The Airway Epithelium’s Normal Role
The airway epithelium functions as a physical barrier, protecting underlying tissues from inhaled particles, allergens, and microorganisms. This barrier is maintained by specialized cell-to-cell connections, like tight junctions, which seal spaces between epithelial cells. It also participates in mucociliary clearance, a process involving mucus and tiny hair-like structures called cilia.
Goblet cells within the epithelium produce mucus, a sticky substance that traps inhaled debris and pathogens. Ciliated cells rhythmically beat their cilia, moving the mucus layer upwards towards the throat for swallowing or expulsion. This cleansing mechanism helps prevent infections and irritation. Beyond physical defense, the epithelium secretes various defensive molecules, including antimicrobial peptides, protecting the airways.
Epithelial Dysfunction in Asthma
In individuals with asthma, the airway epithelium undergoes significant changes, leading to dysfunction. A common feature is epithelial damage or shedding, compromising the protective layer’s integrity. This damage increases permeability, allowing allergens, irritants, and pathogens to more easily penetrate the epithelial barrier and reach underlying tissues.
The altered epithelium in asthma also exhibits changes in gene expression, influencing its function and response to environmental triggers. For instance, reduced expression of cell-to-cell adhesion molecules like E-cadherin further weakens the barrier. This impaired barrier function is a consistent feature in asthma. Epithelial cells in asthmatic airways can also become activated, releasing specific cytokines such as thymic stromal lymphopoietin (TSLP), interleukin-25 (IL-25), and interleukin-33 (IL-33). These mediators contribute to the inflammatory environment characteristic of asthma.
How Epithelial Changes Drive Asthma Symptoms
The impaired epithelial barrier in asthma directly contributes to the condition’s characteristic symptoms. When compromised, allergens like dust mites or pollen, and irritants such as pollutants, can more readily pass through the epithelial layer. This increased penetration allows these substances to interact with immune cells beneath the epithelium, triggering a heightened inflammatory response in the airways.
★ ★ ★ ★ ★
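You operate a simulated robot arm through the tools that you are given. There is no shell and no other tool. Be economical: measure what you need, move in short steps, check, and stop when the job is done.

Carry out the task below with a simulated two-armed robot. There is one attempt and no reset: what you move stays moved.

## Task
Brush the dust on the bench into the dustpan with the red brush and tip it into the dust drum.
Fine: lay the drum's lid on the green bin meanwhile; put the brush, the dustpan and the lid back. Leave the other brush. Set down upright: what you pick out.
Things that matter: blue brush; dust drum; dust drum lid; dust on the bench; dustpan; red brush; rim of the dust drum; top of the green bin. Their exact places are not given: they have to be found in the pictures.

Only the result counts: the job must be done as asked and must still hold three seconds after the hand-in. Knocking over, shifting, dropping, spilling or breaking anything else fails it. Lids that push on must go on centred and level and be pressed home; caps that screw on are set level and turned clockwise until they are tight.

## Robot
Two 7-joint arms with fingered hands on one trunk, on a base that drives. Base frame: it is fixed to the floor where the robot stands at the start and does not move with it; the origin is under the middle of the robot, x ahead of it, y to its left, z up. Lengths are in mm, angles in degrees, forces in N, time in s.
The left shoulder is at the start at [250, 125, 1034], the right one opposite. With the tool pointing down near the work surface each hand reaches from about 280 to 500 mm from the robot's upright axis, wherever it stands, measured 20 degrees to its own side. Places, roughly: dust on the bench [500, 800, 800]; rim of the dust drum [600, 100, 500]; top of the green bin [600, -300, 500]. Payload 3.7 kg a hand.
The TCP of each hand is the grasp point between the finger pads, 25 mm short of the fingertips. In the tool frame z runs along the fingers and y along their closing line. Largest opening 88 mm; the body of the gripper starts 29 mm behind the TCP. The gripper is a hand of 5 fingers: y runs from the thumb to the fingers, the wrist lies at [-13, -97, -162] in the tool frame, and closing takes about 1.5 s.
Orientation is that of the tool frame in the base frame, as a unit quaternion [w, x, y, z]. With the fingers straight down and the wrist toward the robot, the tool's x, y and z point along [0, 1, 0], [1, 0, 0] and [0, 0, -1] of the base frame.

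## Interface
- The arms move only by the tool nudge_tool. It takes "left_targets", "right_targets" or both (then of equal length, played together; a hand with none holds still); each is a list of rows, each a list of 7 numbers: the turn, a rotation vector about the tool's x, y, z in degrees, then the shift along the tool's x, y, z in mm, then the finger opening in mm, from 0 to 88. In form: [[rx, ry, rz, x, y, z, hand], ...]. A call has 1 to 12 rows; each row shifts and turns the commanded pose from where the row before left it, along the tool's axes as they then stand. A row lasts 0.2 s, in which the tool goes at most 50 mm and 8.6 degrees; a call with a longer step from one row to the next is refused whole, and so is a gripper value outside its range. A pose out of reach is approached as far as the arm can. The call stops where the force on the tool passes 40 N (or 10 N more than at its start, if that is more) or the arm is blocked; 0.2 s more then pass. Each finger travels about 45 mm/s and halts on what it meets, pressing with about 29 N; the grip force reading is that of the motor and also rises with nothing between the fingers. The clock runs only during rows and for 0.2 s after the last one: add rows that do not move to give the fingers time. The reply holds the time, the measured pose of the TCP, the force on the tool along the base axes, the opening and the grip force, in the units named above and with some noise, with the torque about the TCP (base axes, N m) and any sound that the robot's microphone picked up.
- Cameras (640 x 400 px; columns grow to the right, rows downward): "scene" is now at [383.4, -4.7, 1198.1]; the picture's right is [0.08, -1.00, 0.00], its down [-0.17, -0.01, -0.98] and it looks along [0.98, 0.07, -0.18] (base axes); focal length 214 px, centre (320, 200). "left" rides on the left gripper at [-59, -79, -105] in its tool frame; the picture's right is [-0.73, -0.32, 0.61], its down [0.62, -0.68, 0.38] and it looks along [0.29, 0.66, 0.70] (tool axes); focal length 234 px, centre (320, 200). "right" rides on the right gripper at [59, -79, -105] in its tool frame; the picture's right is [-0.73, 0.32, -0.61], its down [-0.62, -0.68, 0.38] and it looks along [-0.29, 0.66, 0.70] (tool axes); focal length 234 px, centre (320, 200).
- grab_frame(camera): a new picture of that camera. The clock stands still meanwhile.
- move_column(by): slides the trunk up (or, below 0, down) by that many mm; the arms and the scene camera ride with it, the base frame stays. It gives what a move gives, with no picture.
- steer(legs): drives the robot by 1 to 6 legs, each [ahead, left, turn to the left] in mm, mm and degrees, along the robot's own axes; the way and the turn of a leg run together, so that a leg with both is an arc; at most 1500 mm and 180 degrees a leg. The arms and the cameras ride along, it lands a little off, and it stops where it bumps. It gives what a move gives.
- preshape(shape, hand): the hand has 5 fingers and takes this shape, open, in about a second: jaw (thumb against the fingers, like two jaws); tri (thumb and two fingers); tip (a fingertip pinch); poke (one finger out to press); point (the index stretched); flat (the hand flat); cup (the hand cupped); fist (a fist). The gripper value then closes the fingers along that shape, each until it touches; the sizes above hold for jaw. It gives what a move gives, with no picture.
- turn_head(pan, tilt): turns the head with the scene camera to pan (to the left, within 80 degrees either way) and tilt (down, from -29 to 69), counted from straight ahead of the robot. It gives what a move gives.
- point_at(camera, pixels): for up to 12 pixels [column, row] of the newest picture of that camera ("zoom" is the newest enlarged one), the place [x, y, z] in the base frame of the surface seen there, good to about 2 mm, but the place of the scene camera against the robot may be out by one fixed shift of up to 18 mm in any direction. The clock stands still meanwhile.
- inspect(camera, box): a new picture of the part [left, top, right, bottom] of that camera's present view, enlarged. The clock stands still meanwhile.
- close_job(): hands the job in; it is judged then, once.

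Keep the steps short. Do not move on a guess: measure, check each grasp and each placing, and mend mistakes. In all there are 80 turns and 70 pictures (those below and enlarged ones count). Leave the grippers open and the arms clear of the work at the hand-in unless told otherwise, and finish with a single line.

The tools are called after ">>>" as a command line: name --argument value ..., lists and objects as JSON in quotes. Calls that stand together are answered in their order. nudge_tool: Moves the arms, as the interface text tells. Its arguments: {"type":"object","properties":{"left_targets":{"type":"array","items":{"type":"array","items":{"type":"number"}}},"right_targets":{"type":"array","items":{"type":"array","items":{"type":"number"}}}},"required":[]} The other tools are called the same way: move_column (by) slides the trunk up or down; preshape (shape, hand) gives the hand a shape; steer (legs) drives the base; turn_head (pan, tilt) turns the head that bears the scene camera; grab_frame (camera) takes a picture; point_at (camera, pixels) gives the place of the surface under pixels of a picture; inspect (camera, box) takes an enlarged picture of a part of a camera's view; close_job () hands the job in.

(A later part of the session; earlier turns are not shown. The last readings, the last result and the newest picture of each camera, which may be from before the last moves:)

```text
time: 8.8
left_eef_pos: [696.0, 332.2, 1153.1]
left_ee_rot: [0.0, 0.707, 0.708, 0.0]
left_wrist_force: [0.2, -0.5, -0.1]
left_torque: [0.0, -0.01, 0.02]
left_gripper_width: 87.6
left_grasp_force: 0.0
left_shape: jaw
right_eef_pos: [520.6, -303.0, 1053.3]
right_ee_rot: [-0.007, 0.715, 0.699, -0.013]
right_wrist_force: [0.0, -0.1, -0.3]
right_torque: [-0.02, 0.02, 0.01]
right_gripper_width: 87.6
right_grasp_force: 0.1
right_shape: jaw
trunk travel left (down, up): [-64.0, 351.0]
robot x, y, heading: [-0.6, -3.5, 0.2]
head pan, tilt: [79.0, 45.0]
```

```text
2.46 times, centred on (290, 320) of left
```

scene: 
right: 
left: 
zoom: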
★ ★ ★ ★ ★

Dysfunctional epithelial cells also release inflammatory mediators, including cytokines and chemokines, contributing to airway hyperresponsiveness. This manifests as exaggerated airway narrowing, or bronchoconstriction, in response to triggers that would not affect healthy individuals. These mediators can also stimulate increased mucus production by goblet cells, leading to excessive phlegm and congestion. Over time, repeated epithelial injury and repair can contribute to airway remodeling, involving thickening of the airway wall and increased deposition of extracellular matrix proteins.
Therapeutic Implications
Understanding the complex role of the epithelium in asthma has significantly influenced current treatment strategies and research. Therapies now aim not only to manage symptoms but also to address underlying epithelial dysfunction. For example, some treatments reduce inflammation within the epithelial layer, helping restore its protective capabilities.
Approaches are also exploring ways to directly enhance or repair epithelial barrier function. This could involve targeting specific molecules responsible for maintaining cell-to-cell connections or promoting healthy epithelial cell regeneration. Such strategies seek to modify the disease’s progression by strengthening the airway’s first line of defense.